News

Matt Kuchar still has game, so long as the game is not name-that-tune-lyric

January 14, 2019
HONOLULU, HI - JANUARY 13:  Matt Kuchar of the United States reacts on the 15th green during the final round of the Sony Open In Hawaii at Waialae Country Club on January 13, 2019 in Honolulu, Hawaii.  (Photo by Sam Greenwood/Getty Images)

HONOLULU — On Sunday night Matt Kuchar found himself getting philosophical, quoting a wise, old sage from New York. You know, the one married to Beyonce.

“I think it might’ve been Jay-Z that said 40's the new 20,” Kuchar said.

Actually, 30 is the new 20 is what Shawn Corey Carter rapped. The name of the song, after all, is "30 Something."

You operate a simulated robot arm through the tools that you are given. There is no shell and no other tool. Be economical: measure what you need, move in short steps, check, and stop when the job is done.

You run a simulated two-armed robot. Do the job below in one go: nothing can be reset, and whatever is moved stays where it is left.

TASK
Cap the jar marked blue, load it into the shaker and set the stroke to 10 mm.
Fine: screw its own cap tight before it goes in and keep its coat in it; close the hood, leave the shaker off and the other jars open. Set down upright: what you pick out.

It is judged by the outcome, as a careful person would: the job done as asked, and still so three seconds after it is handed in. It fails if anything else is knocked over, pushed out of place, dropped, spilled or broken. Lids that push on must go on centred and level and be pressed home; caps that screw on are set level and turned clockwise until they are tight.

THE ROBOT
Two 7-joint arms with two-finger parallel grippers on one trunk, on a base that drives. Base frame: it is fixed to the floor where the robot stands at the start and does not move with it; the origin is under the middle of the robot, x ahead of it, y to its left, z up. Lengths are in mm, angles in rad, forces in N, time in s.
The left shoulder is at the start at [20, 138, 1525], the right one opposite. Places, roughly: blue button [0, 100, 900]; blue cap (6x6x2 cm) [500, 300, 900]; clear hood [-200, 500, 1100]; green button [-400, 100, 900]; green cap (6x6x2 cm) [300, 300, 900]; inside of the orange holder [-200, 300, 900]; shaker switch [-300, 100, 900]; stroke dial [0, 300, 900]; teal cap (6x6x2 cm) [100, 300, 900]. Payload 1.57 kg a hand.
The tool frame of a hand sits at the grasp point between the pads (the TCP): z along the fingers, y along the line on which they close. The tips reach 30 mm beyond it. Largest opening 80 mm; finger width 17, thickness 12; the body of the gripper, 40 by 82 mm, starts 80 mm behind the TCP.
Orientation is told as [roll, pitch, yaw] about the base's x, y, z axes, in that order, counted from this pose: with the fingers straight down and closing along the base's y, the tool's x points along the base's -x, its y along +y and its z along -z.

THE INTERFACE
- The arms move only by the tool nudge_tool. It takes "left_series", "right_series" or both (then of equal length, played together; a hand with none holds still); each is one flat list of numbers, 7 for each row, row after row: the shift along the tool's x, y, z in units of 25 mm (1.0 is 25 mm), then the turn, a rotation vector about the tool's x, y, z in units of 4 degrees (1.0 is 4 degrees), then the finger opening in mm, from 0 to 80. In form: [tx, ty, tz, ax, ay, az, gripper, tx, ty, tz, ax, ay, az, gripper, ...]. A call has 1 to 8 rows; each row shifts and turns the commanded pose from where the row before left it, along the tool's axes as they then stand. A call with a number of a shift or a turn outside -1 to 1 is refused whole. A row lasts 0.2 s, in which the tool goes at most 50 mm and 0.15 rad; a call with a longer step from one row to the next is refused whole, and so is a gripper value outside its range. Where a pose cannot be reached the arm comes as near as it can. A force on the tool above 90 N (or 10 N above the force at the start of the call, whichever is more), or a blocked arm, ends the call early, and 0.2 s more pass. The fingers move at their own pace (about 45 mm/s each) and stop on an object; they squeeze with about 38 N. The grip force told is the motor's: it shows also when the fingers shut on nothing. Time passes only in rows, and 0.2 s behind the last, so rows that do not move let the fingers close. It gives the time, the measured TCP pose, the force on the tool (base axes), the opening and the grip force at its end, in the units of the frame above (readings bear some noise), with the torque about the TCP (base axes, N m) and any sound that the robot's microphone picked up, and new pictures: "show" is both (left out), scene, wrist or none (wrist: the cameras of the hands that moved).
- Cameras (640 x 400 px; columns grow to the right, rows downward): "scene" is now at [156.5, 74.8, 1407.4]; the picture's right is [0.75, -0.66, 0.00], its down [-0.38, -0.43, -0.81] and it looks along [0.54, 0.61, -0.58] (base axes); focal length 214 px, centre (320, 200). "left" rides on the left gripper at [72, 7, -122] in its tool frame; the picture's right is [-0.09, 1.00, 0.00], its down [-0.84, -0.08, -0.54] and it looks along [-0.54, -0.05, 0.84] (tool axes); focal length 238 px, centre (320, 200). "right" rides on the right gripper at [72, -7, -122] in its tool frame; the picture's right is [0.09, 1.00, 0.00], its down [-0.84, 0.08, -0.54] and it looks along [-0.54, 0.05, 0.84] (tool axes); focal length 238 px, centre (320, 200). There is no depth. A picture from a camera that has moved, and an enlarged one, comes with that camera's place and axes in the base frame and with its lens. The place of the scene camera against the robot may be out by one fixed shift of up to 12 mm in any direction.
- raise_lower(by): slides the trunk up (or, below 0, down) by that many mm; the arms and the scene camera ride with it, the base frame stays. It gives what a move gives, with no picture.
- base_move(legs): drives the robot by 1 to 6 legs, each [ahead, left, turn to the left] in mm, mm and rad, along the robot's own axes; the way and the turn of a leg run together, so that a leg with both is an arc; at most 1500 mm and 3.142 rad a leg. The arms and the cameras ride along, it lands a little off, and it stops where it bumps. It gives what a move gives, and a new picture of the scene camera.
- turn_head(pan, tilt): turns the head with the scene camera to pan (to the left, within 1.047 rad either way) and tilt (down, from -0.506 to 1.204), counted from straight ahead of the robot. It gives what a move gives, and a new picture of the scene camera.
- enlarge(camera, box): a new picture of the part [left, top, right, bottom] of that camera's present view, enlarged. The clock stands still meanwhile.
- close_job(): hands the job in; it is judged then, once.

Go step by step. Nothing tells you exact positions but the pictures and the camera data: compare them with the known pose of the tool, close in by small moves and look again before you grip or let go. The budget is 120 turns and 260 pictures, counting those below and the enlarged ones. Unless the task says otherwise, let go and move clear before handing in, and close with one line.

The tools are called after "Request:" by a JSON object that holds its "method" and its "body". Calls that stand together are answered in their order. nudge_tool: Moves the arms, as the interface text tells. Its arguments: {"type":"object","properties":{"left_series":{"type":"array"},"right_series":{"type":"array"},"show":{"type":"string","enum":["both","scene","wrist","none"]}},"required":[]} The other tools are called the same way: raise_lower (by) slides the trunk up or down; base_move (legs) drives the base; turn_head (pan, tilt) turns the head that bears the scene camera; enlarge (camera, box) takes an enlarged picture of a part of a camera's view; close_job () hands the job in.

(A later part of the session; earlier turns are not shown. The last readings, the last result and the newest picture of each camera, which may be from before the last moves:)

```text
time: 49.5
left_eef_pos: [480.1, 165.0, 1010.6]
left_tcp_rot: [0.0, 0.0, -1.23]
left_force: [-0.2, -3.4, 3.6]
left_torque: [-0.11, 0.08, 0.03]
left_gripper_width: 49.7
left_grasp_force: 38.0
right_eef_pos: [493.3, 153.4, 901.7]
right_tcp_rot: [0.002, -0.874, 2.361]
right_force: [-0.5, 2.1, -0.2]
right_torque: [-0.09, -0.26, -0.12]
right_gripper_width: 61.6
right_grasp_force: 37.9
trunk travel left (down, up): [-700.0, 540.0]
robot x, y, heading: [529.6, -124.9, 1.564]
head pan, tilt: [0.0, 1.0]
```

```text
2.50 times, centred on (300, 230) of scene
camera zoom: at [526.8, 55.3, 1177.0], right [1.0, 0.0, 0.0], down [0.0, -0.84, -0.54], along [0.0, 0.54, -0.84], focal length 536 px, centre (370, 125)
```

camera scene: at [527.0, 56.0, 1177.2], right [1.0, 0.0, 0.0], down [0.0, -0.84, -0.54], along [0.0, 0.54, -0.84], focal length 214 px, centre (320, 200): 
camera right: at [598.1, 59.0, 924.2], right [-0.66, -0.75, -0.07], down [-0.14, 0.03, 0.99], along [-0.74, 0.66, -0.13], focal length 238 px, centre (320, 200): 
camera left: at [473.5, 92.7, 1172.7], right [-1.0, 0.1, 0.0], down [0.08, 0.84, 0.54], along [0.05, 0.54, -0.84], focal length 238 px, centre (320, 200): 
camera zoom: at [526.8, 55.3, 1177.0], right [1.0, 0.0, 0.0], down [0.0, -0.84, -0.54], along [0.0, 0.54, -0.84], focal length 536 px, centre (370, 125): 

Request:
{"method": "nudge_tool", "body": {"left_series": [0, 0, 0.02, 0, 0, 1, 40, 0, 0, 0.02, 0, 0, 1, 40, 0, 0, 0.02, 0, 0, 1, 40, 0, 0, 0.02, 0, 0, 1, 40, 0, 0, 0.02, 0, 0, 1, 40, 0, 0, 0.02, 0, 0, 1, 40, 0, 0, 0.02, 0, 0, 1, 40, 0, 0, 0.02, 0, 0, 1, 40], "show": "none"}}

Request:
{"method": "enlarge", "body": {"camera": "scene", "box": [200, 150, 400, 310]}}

But Kuchar’s point was still a relevant one at Waialae Country Club, where the 40-year-old’s four-stroke victory over Andrew Putnam in the Sony Open in Hawaii was his second in his last three starts on the PGA Tour.

Yes, the tour is a young man’s game full of bomb-and-gougers, but there’s still room for a player of Kuchar’s skill set, particularly on a short track of that stretches just over 7,000 yards where keeping the ball in play off the tee and sticking approaches to small greens goes a long way to conquering the Seth Raynor beauty.

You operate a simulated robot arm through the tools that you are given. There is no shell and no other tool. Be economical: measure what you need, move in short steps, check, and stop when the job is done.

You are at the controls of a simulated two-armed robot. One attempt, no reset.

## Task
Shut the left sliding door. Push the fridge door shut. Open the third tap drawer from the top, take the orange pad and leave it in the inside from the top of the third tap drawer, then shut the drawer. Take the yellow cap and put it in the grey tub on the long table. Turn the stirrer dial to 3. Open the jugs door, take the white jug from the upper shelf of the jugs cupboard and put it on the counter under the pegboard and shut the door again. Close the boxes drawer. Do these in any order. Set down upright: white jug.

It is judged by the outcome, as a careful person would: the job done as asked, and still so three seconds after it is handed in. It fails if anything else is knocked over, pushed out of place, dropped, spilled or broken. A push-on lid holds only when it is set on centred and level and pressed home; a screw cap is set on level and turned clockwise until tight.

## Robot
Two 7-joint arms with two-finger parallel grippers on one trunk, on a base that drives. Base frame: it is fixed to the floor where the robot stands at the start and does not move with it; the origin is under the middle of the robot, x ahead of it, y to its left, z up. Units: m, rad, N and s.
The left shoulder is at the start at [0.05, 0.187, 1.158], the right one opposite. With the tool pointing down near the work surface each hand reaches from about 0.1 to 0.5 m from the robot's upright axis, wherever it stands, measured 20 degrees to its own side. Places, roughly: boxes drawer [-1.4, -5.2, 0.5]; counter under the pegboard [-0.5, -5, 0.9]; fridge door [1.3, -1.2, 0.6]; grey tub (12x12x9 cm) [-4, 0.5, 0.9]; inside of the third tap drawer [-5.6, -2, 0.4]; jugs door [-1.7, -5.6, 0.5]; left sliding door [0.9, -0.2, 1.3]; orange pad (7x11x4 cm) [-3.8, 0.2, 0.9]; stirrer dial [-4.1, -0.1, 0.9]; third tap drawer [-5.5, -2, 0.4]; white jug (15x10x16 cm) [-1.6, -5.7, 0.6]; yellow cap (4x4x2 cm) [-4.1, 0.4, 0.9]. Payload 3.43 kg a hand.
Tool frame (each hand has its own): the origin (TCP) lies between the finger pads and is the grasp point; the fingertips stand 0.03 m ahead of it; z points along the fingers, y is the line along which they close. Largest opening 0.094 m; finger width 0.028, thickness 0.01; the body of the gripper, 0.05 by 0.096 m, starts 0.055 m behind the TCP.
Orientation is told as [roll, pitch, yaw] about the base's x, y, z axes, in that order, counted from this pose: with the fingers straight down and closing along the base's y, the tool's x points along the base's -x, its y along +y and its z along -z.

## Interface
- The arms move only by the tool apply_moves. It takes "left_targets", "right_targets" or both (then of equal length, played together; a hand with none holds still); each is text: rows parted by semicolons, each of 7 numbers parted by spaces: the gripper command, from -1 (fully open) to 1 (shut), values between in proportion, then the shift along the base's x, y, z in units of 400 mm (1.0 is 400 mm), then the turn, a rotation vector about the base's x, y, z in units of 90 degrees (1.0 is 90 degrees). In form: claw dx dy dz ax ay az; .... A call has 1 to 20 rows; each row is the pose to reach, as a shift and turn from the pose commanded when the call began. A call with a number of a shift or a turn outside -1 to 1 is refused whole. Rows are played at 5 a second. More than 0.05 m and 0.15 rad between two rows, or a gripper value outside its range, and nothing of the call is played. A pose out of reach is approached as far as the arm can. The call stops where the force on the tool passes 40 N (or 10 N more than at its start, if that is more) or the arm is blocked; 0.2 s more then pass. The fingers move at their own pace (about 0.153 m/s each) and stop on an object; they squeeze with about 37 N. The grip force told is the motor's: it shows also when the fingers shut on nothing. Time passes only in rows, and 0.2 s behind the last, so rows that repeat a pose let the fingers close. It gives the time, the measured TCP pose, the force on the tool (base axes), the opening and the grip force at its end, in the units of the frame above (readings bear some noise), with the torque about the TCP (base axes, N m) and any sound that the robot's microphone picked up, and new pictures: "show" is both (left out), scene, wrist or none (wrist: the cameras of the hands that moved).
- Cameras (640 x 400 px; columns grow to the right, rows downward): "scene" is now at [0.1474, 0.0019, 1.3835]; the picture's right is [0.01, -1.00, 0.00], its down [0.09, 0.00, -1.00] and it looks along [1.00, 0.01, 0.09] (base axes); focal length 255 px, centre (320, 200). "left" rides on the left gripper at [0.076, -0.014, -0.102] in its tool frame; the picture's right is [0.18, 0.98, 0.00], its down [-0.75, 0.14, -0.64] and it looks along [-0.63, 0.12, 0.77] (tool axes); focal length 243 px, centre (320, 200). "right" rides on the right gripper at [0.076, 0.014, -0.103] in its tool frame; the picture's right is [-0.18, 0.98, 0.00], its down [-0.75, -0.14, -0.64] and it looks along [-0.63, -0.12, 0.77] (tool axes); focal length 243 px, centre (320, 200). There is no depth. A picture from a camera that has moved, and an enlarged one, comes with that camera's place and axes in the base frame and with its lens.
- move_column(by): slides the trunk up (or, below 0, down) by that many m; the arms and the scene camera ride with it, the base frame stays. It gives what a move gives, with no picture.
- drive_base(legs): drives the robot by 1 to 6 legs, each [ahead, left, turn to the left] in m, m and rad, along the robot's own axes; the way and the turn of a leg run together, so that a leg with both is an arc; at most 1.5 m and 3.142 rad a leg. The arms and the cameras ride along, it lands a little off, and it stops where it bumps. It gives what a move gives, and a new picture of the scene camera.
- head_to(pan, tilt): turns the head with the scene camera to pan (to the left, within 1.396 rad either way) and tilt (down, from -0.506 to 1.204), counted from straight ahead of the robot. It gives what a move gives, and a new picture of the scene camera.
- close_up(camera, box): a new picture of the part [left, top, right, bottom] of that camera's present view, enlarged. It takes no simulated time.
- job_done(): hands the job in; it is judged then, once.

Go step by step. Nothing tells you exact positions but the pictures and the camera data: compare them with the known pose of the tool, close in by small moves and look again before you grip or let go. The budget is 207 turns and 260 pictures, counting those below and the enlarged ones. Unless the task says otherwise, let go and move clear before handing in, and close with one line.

The victory was Kuchar’s second in his last four worldwide starts and marks just the second time in his career that he has won more than once in the same season.

Still, it was just a few months ago that the now nine-time tour winner was wondering what his future might hold.

For the first time since 2009, Kuchar failed to qualify for the season-ending Tour Championship, making it only as far as the second of four legs in the FedEx Cup Playoffs. He was also left off the Ryder Cup team as a player, snapping a run of playing on four straight squads for the Americans in the biennial team competitions. Instead, he was relegated to assistant captain duties in Paris.

Motivating? Perhaps.

“I was definitely disappointed, frustrated,” he said of last season. “I think the frustrating thing was I felt like I was doing some good things and just not seeing results. That sometimes that is hard to take, when you think you're on the right course and the right path and not seeing results, to stay the course.”

In the fall, though, Kuchar had a good session with coach Chris O’Connell the week before the Shriners Hospitals for Children Open. He tied for 57th in the event but left feeling good about how he was hitting the ball. A week later, he won in Mexico.

The victory snapped a four-year winless drought for Kuchar, a stretch that lasted more than 1,600 days and spanned 118 starts on tour, the longest of his career.

Then came the Sony.

matt-kuchar-mayakoba-2018-sunday-walking-bridge.jpg

Cliff Hawkins/Getty Images

Though Kuchar struggled early in his career at Waialae, missing the cut six times in his first eight appearances, the tournament has been a personal paradise in recent years with six straight finishes of 13th or better.

His 2019 edition was even better.

Kuchar opened with a pair of 63s followed by a Saturday 66 for the lowest 54-hole total of his career and a two-stroke lead.

On Sunday, it looked like Kuchar might fade with three bogeys in his first five holes to fall one behind Putnam. But Kuchar has too much wiley vet in him, and he rallied to play his final 10 holes in six under, pulling away with three birdies over his final four holes, including a fist-pump inducing one from 12 feet on the 15th, to shoot another weekend 66 and coast to the win.

For the week, Kuchar ranked in the top 10 in strokes gained off the tee, approach and putting. He was also tops in the field in greens hit, missing just two each of the final two days and hitting all but eight for the week.

“Golf is addictive that way, in that if you're not playing well you can't wait to figure it out and make it better, fix it,” Kuchar said. “If you're playing well, shoot, it's great, it's awesome. You want it to never end. You want to just keep playing. It's a cycle of whether it's good or bad that you kind of have this quest to continue to play, to improve, to fix, to whatever it is. I was frustrated, but still along the quest of trying to get better.”

And proving that 40 is the new 20, or something like that.